THE BLOG
17/09/2015 11:21 BST | Updated 16/09/2016 06:12 BST

Leeds, We Have Room: How the Figures in the Refugee Crisis Really Add Up

Leeds has announced that it will be taking in 200 hundred refugees to offer its hand in the crisis.

Let's think about what two hundred means to us. Two hundred people is equivalent to the size of a small primary school, the size of a sold-out crowd in The Pit in the Barbican, and the size of the average congregation in an English church.

Leeds' current population is 750,000 people. That's the Camp Nou seven and a half times over. The audience of Wembley would make up 12% of the people in Leeds. Riga is the same size of us, and Dresden has less people than us. The latter city has homed some of the largest anti-refugee marches in Germany, yet it has handed out 300 free tickets to refugees. We are handing out 200. That means that Leeds is making room for refugees that represent 0.026% of its population.

Rehoming the 200 refugees will take two years, yet we are here, right now. Now, in a time where Leeds has 12634 unoccupied properties. Now, when the UK is taking on 20,000 refugees, 0.03% of the UK's population, when there are 4m refugees displaced in the Middle East alone.

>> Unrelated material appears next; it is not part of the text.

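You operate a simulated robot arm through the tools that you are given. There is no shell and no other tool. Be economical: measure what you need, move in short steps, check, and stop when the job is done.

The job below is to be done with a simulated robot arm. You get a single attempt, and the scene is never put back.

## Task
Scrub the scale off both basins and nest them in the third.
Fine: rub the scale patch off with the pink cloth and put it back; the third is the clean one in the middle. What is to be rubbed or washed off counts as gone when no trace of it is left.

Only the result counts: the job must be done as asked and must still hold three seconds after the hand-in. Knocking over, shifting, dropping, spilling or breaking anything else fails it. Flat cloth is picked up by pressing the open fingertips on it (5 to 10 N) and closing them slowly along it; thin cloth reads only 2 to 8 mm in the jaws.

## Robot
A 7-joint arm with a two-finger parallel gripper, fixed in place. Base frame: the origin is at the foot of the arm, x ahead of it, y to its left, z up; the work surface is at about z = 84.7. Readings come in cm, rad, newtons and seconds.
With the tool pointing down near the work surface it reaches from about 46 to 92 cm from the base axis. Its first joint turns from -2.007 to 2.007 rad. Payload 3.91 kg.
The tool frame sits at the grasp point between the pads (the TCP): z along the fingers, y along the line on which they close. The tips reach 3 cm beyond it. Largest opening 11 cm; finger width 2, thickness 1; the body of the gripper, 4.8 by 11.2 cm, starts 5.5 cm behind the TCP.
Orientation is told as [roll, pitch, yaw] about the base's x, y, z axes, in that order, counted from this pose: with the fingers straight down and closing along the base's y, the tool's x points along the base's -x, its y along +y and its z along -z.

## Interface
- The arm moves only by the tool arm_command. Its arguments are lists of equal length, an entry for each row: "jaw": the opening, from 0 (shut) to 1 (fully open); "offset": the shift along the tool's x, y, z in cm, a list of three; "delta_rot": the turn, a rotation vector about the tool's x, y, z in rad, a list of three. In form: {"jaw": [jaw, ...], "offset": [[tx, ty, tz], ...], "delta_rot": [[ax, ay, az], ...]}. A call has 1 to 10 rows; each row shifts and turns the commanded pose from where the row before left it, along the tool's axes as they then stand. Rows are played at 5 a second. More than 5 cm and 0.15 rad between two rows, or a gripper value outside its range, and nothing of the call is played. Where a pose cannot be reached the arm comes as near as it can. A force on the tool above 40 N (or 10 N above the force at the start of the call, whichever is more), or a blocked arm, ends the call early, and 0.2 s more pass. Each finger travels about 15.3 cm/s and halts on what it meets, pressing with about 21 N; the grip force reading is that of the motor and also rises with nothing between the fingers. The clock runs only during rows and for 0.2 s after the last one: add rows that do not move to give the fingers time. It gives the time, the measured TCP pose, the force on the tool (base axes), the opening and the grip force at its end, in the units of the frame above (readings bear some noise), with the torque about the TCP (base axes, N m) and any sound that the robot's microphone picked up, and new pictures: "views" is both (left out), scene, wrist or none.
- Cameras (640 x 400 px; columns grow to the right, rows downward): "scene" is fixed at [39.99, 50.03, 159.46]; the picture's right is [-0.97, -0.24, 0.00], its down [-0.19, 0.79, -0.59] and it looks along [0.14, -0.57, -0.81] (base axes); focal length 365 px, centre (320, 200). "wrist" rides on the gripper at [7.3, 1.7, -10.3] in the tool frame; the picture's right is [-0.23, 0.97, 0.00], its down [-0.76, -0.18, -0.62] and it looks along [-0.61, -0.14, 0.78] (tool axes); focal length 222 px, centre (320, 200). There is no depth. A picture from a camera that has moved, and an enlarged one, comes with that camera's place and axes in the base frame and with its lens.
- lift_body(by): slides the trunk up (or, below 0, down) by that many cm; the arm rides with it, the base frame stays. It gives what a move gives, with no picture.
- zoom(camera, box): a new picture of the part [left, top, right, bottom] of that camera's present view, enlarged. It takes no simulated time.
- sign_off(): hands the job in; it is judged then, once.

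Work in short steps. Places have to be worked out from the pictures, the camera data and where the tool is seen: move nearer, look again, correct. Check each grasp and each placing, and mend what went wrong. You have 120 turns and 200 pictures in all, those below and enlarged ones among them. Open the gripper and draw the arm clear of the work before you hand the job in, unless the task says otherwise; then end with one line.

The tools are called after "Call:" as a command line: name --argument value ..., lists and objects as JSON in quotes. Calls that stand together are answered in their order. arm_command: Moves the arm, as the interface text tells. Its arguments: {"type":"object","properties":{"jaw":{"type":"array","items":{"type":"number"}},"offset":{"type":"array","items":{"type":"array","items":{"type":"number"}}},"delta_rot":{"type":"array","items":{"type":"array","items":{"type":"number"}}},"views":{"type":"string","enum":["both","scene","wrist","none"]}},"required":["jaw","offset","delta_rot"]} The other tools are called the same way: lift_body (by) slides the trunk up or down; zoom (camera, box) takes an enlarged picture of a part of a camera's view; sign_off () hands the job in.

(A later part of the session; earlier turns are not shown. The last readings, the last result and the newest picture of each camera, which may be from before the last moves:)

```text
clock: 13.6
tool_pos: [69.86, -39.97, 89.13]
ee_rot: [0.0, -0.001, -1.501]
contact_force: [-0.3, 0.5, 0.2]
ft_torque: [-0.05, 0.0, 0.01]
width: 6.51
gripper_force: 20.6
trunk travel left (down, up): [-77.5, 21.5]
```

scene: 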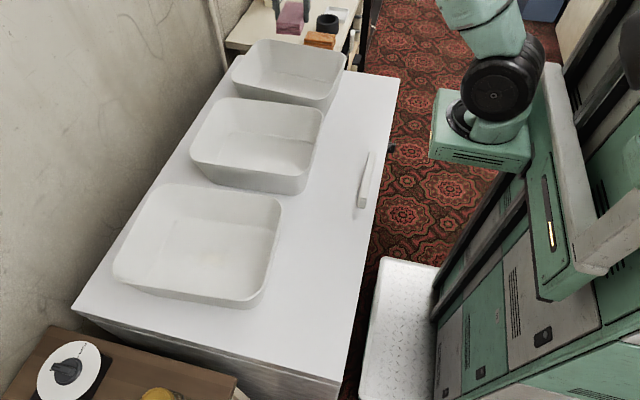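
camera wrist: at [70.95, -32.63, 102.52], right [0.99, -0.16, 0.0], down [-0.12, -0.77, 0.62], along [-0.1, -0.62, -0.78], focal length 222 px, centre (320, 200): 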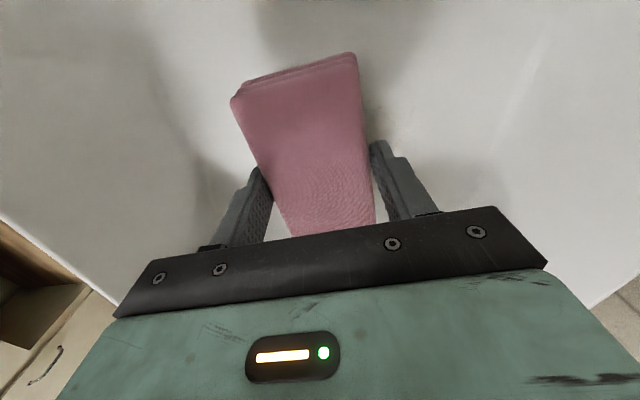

Leeds is my home, and I look at where I live because it's the place that is the most familiar to me. For refugees, familiarity is as foreign as the place they will live in. Robbed of the right of comfort, of choice, of opportunity, they live on hope. They live on hope when I live in a home.

Thanks to the latest austerity measures, not that many of us have a lot of money at the moment. As the disparity between the rich and the poor increases, it's easy to forget that we are the fourth-richest country in the world. The UK, in fact, boasts a gross domestic product of 2.678 trillion US dollars. The countries that have taken on the most victims are Pakistan which has taken on 2.6 million victims. Jordan has taken on 2.4 million victims. Pakistan GDP of 232.3 billion US dollars, whereas Jordan has a GDP of 33.68 billion US dollars.

It's odd how quickly the lives can be stripped away from the people fleeing the war-torn Syria, the Congo, Sudan, Somalia, and how quickly the figures remove the trauma, the hurt, the blood, the angst of doing whatever you can to keep your family safe. They don't account for the hours that the parents spend awake wondering if their children will survive the night, whether they will ever see the parents they leave behind ever again, as the previous richness of their life fades into red and black.

Yet we need figures, figures like 200, figures like 750,000, to prove, in the most robust fashion possible, that we most definitely, undeniably, have the room.

As the cosplay of hate describes itself as the logical arm of this crisis, it grapples with figures that seek to disguise that we are not doing enough. Unfortunately the whispers of prejudice can be contained in a soundbite, rarely questioned, often believed, because they are easier to digest. They are comfortable. To do something requires effort. Comfort is easy. Comfort is also a luxury.

I am one person. I have room. On my own, I am am 0.5% of the 200. If we start doing the maths, perhaps I could have spent more time pressing the equals button to write this article, rather than lingering over the divide.